I went through a period when I was younger where I was obsessed with the original The Blues Brothers film and, to a much lesser extent, its sequel Blues Brothers 2000. It helped that this was also at the height of my adoration of 1980s Dan Aykroyd and his lovely face. Still, there was a point in my life when I watched this film basically every other week. I started listening exclusively to classic Rhythm and Blues music and would spent so much time hanging around that deserted section of my nearest HMV. I’d be looking at Robert Johnson and John Lee Hooker CDs with only a handful of middle-aged men for company. I loved it. That film literally changed my life for more than a few years. It got embarrassing at times: like the amount of times I’d force friends to watch it and sing along with me. It’s super cringey looking back.
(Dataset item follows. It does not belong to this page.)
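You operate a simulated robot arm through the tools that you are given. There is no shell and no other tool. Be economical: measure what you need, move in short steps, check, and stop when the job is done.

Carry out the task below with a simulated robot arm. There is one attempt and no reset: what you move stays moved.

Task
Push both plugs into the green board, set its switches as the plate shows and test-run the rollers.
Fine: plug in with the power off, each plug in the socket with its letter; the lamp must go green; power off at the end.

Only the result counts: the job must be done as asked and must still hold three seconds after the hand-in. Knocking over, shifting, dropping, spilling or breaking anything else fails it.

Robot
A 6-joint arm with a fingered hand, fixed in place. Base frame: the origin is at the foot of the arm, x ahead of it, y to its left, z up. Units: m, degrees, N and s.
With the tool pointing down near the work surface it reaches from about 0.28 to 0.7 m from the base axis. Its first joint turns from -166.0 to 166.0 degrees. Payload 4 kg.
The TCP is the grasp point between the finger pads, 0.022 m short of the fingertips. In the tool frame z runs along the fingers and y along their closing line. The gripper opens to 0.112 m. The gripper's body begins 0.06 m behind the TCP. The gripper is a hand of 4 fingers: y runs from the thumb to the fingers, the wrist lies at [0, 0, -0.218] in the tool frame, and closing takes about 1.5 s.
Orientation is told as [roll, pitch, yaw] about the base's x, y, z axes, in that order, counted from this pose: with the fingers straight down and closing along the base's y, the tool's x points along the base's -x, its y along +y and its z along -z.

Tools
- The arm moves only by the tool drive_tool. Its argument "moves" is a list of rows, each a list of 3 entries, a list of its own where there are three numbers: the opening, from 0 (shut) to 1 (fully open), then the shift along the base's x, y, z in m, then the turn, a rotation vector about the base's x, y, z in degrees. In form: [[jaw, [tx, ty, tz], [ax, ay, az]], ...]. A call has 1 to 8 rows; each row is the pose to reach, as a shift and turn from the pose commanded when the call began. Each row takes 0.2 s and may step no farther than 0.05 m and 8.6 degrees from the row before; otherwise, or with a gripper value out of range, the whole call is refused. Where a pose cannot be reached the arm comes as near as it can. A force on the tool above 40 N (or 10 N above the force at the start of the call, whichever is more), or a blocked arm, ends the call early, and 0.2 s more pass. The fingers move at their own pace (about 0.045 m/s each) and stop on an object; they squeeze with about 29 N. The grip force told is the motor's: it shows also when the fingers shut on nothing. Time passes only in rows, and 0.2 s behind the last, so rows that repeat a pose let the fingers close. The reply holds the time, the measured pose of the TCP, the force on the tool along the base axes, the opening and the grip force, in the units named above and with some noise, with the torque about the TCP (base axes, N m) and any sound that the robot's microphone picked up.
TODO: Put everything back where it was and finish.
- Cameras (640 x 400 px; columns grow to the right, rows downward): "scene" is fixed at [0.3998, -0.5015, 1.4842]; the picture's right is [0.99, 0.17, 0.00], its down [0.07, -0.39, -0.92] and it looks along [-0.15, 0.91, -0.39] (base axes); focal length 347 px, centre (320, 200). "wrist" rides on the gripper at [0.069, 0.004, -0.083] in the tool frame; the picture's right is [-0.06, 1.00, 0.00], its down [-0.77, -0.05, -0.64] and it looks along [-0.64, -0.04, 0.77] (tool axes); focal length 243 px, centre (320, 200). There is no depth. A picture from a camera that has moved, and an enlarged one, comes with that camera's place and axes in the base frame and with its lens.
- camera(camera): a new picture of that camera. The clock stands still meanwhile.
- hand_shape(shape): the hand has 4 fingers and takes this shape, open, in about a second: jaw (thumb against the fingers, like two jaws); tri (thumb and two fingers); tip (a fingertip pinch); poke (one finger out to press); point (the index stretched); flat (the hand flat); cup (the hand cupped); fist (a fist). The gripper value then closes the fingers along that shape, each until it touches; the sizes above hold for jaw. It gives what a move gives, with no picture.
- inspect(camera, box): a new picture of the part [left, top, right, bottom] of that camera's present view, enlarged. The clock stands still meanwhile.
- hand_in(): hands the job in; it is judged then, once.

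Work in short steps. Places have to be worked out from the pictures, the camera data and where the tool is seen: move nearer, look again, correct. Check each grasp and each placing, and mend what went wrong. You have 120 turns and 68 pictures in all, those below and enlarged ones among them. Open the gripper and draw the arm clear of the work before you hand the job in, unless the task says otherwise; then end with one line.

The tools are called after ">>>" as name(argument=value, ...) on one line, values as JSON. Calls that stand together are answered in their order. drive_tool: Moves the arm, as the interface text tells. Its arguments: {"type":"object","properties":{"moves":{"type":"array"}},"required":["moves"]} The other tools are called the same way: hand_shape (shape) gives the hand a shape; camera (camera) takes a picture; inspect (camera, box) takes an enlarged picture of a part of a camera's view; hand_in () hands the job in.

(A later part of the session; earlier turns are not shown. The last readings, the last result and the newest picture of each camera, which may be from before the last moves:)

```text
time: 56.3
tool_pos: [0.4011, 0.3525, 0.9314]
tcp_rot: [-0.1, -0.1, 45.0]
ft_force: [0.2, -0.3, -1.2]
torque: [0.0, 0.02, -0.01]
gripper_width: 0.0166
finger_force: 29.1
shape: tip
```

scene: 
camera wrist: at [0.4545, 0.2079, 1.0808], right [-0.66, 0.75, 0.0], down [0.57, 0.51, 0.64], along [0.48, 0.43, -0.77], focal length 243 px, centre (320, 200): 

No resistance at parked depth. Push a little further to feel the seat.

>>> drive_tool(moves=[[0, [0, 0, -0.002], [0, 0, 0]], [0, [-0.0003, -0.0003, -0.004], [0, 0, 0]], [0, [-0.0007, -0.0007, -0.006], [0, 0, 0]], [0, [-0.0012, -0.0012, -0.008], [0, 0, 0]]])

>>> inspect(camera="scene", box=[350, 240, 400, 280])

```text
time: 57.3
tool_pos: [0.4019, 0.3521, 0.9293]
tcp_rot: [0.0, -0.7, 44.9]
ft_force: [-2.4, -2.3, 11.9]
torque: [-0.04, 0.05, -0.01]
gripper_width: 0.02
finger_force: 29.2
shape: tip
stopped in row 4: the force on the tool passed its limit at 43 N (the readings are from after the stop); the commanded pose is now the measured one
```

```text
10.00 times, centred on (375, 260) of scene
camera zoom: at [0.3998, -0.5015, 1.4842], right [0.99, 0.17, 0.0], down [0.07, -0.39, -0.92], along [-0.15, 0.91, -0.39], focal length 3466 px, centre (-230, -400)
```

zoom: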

Watching Blues Brothers now is a strange experience. I have such a deep-rooted love for the film but now, in my epic maturity, I see some minor flaws within it. For one thing, it’s a little too long and the narrative is a kind of sketch show like at times. There are so many ideas thrown together in a mish-mash that the film nearly loses control on a number of occasions. If I haven’t seen the film for a while, I suddenly realise that there are massive sections that I’d just forgotten existed because it doesn’t really add to the story. However, The Blues Brothers is a film made with such love and affection that it ends up kind of working out. You can’t watch this film and not have fun. It fully embraces slapstick and absurdity in such a way that you won’t really want to question it in the end. Plus, any film that takes car chases and crash sequences to that level deserves a hell of a lot of respect.
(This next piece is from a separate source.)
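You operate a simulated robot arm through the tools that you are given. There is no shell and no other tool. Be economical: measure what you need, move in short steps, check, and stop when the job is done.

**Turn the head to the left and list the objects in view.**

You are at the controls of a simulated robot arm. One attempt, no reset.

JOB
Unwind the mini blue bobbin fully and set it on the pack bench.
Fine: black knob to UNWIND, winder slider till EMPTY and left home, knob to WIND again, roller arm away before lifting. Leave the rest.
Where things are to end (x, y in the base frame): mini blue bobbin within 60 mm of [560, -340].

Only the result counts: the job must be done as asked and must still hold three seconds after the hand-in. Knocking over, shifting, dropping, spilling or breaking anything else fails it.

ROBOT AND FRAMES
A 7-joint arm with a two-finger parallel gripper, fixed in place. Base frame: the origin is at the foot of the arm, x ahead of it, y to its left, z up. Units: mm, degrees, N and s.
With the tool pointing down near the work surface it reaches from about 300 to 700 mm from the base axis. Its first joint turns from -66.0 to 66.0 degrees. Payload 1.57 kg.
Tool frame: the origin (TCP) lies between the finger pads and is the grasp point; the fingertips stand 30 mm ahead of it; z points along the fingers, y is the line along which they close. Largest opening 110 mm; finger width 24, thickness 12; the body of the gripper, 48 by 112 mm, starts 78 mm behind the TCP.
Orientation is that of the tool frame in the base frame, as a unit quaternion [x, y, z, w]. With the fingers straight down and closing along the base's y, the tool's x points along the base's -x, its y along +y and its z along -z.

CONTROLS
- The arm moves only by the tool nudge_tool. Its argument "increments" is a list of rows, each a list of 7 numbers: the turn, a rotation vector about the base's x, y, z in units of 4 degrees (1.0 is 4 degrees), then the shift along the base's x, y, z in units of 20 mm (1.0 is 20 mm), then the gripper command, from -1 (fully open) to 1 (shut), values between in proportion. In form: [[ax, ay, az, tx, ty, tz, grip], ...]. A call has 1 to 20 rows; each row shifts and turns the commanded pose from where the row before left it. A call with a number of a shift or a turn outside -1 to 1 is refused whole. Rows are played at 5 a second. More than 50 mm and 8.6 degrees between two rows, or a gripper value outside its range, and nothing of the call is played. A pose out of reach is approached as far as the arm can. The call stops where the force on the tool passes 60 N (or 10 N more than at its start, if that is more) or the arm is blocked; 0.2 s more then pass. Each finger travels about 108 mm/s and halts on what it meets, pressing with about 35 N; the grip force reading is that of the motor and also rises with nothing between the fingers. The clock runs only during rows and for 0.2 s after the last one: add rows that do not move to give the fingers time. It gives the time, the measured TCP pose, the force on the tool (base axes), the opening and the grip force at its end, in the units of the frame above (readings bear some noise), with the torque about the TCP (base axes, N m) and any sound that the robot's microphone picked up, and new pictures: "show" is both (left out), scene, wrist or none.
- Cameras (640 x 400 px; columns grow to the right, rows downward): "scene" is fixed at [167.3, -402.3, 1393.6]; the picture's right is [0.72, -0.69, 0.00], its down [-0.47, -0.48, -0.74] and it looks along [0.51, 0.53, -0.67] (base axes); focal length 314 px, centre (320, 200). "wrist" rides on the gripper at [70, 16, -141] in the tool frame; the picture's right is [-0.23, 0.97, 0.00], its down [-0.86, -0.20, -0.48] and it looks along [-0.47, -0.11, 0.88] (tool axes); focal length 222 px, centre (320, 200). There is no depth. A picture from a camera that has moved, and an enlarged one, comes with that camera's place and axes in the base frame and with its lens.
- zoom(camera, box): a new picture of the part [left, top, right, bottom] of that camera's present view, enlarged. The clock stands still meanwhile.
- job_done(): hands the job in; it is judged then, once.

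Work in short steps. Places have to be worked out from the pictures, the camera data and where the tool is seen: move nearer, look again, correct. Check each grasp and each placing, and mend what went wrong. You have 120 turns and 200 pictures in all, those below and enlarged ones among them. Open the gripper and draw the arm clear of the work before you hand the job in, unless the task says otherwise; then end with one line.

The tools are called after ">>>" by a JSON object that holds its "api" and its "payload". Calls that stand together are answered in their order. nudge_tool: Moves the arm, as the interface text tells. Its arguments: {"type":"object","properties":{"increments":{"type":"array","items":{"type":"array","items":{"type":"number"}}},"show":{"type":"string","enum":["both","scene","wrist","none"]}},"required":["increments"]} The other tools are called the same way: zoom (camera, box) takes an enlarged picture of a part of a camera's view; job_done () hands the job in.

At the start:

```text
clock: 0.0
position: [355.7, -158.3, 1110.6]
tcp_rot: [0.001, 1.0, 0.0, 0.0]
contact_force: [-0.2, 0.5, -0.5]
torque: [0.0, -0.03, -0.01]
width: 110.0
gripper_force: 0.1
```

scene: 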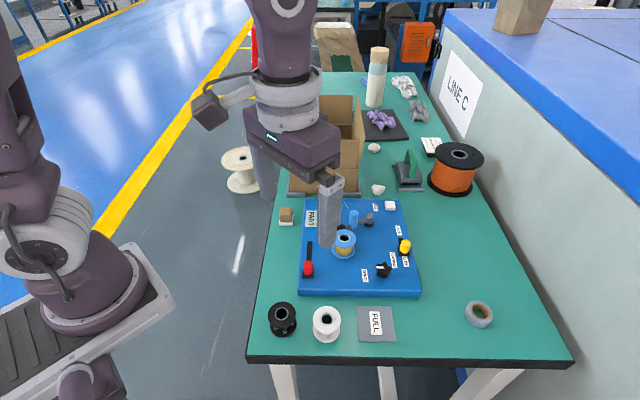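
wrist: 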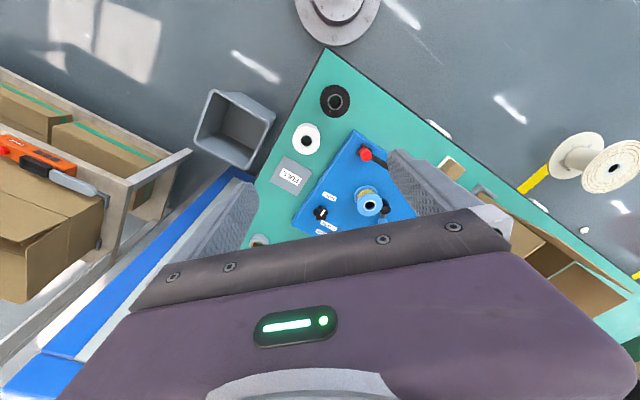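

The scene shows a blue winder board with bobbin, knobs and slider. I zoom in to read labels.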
But, when it comes down to it, The Blues Brothers isn’t really even about the movie. It’s about the music. This was a film created by Dan Aykroyd and John Landis to highlight the great musicians that were quickly being forgotten thanks to the emergence of disco in the late 70s. Rhythm and Blues wasn’t the popular genre it had once been so the film got as many of the greatest names together as they could to celebrate it. It’s one of the best all-round soundtracks in the history of film and I could never tire of listening to it over and over. Every performance is sensational. Cab Calloway crooning through ‘Minnie the Moocher’ or Ray Charles performing ‘Shake Your Tail Feather’ are iconic moments. But there is no scene more iconic than Aretha Franklin singing ‘Think’ in the middle of diner.
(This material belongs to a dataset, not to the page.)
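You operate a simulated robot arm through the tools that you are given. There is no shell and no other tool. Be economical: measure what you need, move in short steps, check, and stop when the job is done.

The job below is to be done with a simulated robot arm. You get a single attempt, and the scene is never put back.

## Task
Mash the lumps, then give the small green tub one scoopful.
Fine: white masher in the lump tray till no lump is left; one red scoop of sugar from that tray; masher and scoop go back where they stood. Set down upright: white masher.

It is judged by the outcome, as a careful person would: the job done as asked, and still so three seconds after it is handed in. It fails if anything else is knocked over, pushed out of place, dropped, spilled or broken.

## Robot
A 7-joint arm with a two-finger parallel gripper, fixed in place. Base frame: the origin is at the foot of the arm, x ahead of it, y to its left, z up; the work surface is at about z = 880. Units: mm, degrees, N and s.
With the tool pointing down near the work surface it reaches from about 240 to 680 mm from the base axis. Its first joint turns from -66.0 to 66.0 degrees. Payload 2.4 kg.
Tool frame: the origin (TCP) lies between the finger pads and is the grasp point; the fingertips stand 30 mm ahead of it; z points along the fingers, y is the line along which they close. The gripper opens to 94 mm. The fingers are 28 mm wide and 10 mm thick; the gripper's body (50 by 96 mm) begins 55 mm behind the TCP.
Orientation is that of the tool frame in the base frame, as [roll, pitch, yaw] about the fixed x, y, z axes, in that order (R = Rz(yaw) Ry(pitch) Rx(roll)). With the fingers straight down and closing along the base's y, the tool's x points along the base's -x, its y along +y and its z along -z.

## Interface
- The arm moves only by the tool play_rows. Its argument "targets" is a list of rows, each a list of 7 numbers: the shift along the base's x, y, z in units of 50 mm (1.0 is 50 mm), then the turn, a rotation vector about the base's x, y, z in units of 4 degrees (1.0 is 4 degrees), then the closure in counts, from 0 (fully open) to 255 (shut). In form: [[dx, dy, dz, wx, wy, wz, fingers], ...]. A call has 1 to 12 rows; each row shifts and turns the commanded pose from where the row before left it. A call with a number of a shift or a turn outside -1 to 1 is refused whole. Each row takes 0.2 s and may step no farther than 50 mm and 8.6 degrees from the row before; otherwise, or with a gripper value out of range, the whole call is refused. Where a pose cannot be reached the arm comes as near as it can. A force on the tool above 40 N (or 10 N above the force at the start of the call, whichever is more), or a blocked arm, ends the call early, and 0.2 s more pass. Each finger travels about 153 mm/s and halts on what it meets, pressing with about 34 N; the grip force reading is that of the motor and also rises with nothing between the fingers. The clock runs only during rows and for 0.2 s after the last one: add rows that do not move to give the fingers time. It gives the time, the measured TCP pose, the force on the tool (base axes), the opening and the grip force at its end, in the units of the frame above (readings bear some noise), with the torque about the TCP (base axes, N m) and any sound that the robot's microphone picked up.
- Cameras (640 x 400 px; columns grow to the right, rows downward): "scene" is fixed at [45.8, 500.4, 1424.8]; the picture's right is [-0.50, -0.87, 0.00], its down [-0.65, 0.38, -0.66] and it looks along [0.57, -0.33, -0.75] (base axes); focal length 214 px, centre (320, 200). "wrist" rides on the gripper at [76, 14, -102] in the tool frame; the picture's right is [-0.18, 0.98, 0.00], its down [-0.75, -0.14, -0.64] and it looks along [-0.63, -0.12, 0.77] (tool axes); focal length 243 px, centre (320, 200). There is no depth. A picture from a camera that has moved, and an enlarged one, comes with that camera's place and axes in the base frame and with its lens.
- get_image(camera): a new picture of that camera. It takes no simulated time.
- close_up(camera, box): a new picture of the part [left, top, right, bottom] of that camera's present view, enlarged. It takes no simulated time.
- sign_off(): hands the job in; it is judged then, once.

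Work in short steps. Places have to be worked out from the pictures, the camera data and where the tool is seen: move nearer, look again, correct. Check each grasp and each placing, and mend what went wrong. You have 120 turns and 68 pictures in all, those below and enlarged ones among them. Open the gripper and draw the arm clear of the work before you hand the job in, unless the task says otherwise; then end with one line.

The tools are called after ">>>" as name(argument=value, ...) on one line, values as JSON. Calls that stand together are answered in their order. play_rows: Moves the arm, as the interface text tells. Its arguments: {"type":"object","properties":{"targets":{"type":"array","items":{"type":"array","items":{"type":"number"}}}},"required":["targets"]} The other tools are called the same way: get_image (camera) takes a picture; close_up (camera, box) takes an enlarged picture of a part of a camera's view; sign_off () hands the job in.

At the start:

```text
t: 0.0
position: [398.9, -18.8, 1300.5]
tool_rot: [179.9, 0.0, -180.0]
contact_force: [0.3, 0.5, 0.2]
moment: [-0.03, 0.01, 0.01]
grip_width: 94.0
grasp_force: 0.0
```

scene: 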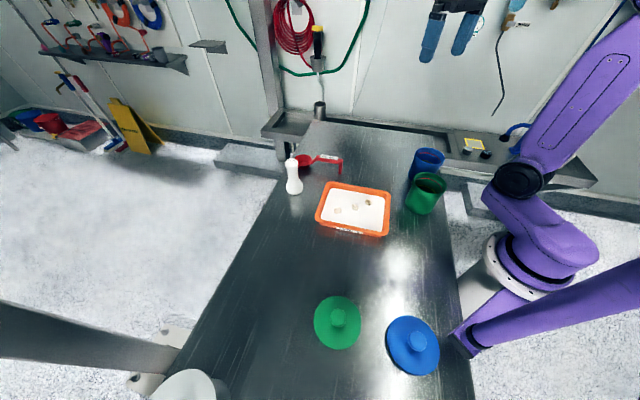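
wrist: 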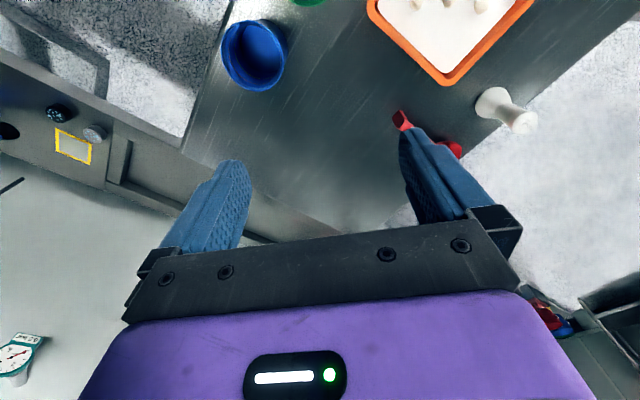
Seriously, I could watch that scene on repeat for the rest of my days and never tire of it. Franklin was initial nervous about appearing in the film but managed to create quite the performance. Made all the better thanks to the knowledge that she struggled so much with the lip sync simply because she was such a soulful performer. It meant she never sang a song the same way twice so trying to recreate it on-screen was difficult for her. That’s just what happens when you work with real singers. I mean James Brown and John Lee Hooker hated the idea of lip syncing so much that they just recorded it live. All the headache was worth it in the end, of course. The performances are all stand-outs and Aretha, in particular, steals the show.
Since her death was announced, I’ve watched that scene so many times. She was an absolute icon who will be remembered for years to come. The Blues Brothers may not be the most important thing she’s ever done but it is yet more evidence of what she could do and how iconic she was.